- [Set tasks]
A: Retype the section of the quoted passage that opens with "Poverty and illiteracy" and closes with "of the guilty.".
B: How does the quoted passage go on? Write the next part.

- [Raw data]
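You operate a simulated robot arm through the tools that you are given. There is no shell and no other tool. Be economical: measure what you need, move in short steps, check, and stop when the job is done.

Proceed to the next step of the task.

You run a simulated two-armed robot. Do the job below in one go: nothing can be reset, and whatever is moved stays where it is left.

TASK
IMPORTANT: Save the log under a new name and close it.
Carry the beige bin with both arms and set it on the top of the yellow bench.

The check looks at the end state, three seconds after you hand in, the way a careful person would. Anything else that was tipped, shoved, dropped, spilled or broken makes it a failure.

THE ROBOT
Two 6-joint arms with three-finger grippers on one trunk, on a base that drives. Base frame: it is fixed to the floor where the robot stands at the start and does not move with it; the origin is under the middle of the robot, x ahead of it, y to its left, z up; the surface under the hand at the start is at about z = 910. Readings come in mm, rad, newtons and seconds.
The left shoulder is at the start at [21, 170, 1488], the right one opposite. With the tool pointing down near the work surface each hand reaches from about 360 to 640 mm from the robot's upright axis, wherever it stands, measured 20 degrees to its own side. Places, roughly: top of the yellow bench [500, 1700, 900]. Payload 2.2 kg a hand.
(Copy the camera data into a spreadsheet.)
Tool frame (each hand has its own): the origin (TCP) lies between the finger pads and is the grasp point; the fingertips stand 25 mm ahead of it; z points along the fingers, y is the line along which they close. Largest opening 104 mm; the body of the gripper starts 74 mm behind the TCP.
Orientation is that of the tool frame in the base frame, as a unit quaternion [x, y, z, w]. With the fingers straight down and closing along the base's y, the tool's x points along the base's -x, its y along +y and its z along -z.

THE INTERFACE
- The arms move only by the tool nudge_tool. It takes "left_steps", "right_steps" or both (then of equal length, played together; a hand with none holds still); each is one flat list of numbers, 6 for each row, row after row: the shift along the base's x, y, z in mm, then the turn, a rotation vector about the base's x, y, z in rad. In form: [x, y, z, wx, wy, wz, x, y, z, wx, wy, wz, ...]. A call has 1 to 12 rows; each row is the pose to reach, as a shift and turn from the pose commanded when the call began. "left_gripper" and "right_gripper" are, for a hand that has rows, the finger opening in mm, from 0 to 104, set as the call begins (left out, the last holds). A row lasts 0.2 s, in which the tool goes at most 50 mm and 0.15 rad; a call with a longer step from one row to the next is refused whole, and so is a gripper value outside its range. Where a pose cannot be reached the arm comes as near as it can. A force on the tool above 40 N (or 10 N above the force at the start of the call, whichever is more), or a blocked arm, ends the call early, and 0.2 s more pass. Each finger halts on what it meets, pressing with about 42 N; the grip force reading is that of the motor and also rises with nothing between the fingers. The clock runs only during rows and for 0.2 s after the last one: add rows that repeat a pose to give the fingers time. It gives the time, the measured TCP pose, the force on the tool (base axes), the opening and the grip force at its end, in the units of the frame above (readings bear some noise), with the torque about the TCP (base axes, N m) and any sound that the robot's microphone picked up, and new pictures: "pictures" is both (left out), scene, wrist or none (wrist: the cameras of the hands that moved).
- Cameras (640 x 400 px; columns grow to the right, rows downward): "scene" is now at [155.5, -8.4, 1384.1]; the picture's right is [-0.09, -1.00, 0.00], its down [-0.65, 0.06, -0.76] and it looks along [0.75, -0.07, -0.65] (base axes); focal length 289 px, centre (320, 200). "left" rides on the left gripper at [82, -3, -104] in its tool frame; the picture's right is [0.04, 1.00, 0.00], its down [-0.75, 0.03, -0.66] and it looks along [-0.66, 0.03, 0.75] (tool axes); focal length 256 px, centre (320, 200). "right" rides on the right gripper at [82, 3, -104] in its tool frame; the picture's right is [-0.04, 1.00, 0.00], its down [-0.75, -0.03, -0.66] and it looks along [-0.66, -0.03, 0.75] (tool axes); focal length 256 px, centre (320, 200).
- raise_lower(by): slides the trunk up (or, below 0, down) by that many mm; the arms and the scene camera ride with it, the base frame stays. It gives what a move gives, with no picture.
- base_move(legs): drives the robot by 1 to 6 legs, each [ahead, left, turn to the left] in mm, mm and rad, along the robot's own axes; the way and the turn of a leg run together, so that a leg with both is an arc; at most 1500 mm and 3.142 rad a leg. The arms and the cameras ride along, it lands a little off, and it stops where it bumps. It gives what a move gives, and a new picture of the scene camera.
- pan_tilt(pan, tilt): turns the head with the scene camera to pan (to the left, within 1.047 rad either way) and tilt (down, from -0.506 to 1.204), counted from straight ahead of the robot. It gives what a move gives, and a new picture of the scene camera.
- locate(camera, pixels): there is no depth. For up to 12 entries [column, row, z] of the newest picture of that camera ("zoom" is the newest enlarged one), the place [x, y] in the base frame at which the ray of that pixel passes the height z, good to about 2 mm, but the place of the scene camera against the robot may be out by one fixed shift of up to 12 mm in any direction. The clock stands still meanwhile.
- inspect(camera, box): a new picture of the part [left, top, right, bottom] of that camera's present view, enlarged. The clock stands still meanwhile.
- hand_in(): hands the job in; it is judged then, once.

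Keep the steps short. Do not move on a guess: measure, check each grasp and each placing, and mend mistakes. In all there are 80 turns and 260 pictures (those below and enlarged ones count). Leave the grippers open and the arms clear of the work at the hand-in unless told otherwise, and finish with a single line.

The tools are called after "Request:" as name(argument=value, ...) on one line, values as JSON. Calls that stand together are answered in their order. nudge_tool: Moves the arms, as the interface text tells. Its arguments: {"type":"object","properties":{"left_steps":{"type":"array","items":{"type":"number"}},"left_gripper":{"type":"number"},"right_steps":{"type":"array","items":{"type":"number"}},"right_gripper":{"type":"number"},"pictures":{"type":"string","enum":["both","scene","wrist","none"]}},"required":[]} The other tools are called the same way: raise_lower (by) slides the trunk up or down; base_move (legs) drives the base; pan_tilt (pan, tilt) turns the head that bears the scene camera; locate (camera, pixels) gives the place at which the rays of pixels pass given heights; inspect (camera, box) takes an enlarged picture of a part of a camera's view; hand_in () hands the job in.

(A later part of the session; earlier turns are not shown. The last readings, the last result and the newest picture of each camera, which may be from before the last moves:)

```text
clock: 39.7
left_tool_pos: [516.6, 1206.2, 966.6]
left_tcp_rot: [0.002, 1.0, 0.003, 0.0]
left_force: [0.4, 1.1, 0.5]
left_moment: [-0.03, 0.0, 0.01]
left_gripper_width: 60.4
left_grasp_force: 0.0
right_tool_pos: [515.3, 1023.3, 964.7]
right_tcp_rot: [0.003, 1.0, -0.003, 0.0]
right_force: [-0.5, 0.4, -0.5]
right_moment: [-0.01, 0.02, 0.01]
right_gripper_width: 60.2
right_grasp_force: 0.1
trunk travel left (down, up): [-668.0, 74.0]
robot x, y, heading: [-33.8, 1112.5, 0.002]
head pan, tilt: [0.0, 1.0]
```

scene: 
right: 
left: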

- [Quoted passage]
Later in the second half of the twentieth century, when many of the colonized countries had gained their independence in following the example of Afghanistan that gained her independence from Britain in 1919, a new kind of colonialism emerged. This time the fighting was not wholly by weapons, but economic domination was used to subjugate nations. The thirst of the Western industrial nations and Japan for raw material and energy was behind the new shift in policy. By then the Islamic world had become economically weak, and had lagged behind in education and technology. It is true that the colonial powers of the yore and their neocolonialist heirs helped in keeping the Islamic world under their rule in relative ignorance and divided as this met their own objectives of continued domination over them.

Poverty, Illiteracy and Loss of Emphasis on the High Values of Islam:

Islamic scholars engaged only in teaching of Arabic and strict religious rules in the day-to-day practice of Islam. The spiritual leaders and teachers in many Mosques and Maddrassas ignored Islamic philosophy, compassion, and ideas of peaceful coexistence, humanity and encouragement for acquiring of natural sciences. The Maddrassas continued to produce Islamic religion technicians and did not meet the need for training of religious scholars. Many Islamic nations suffered from the highest illiteracy rates and remained uninformed about developments elsewhere that had been brought about due to new discoveries in science and technology. Followers of some other religions found it easier to utilize all this backwardness helped by forces of reaction within Islamic communities to rekindle religious rivalries and exploit the situation.

Poverty and illiteracy fueled by superstition as well as lethargy of the so called Islamic leaders led to a sad situation where many Muslims out of desperation joined extreme religious movements who fed them with the idea that the backwardness of the Islamic world was only due to the policies of the colonial powers. This they found easier to accept than the true blame of their own lethargic stands. Blame placing is a psychological tool in the hands of the guilty.

How is it Now?

The Islamic world is divided. It is divided by Arab-non-Arab composition; it is divided by Sunni and Shiite sects; it is divided by affluence and poverty; it is divided by the allegiance of its members to one or other foreign power with vested interests and designs. Efforts for unity, as the failed experience of the great Egyptian leader, the late Jamal Abdul Nassir who together with Hafiz Asad of Syria and Moamar Qadafi of Libya, worked on the creation of the United Arab Republic consisting of Egypt, Syria and Libya, frustrated efforts for further thoughts of unity among the Arab nations. The futile and pointless war between Iraq and Iran immediately after the Islamic Revolution in Iran showed the depth of the differences in opinion between the rulers of rich Islamic nations who would spend billions on war rather than millions to feed their own hungry. The physically difficult unity between East and West Pakistan ended with the separation of the two countries. The so called Asian Republics of the former Soviet Union had been driven, by communist designs, farther and farther from Islamic traditions and values. The Islamic Revolution of Iran led by Immam Khumaini did little to bring the Islamic world closer to each other. Extremism and fundamentalism resulted in the alienation of the Islamic Ummah from the basic principles of Islamic compassion, moderation, toleration and peaceful coexistence. The richer Islamic countries directed their attention to making friends with the Western consuming nations who are the main customers of their mineral and oil wealth. The Organization of the Islamic Conference remained just an organization for the sake of its empty name. The Arab League too, could do little to overcome the vast problems of the Arab nations and or anything to help bring peace to the Middle East or help the Palestinians work out amicable solution to their protracted problem with Israel. Many of the most important Arab countries are friends with the United States and Britain and could exert efforts in mediating peace in the Middle East. What is preventing them from taking a decisive stand in this regard? And is this a foundation upon which a united Islamic World can be built?

- [Answers for the exercise]
A:
Poverty and illiteracy fueled by superstition as well as lethargy of the so called Islamic leaders led to a sad situation where many Muslims out of desperation joined extreme religious movements who fed them with the idea that the backwardness of the Islamic world was only due to the policies of the colonial powers. This they found easier to accept than the true blame of their own lethargic stands. Blame placing is a psychological tool in the hands of the guilty.

B:
What do the Extremists Say?

Some quarters of late have started to talk about an Islamic Caliphate as the SOLUTION to the problems the Islamic world faces today. While Islam is one of the fast growing religions in the Western Hemisphere, later events tend to push brakes on the progress. Contrary to the feelings of the vast majority of Muslims around the world, these quarters press for fundamentalism, which unfortunately is equated in the Western world with terrorism. Thus these people feed fuel to the fire of alienating Islamic religion from the world public opinion. Muslims would be wrong if they believe that recent incidents of terror have not stained the good name of their religion, It is strange that Islamic scholars, the intelligentsia and those leaders who have acquired power because of Islam have done nothing or do little to elevate the status of Islam in the world and convince world public opinion that Islam is a religion that founded peaceful coexistence, toleration and humanity during the years of its advent and in later times.

Islamic Caliphate and the Question of a Foundation:

A distinguished writer Abid Ullah Jan on April 30, 2005 wrote an article that began with this abstract: “Two kinds of forces are fast emerging: the forces for bringing about the pan-Islam federation or the establishment of the now inevitable single Islamic entity, and the forces determined to break up even the existing units that are considered strong enough to provide some kind of impetus to the creation of such a State.”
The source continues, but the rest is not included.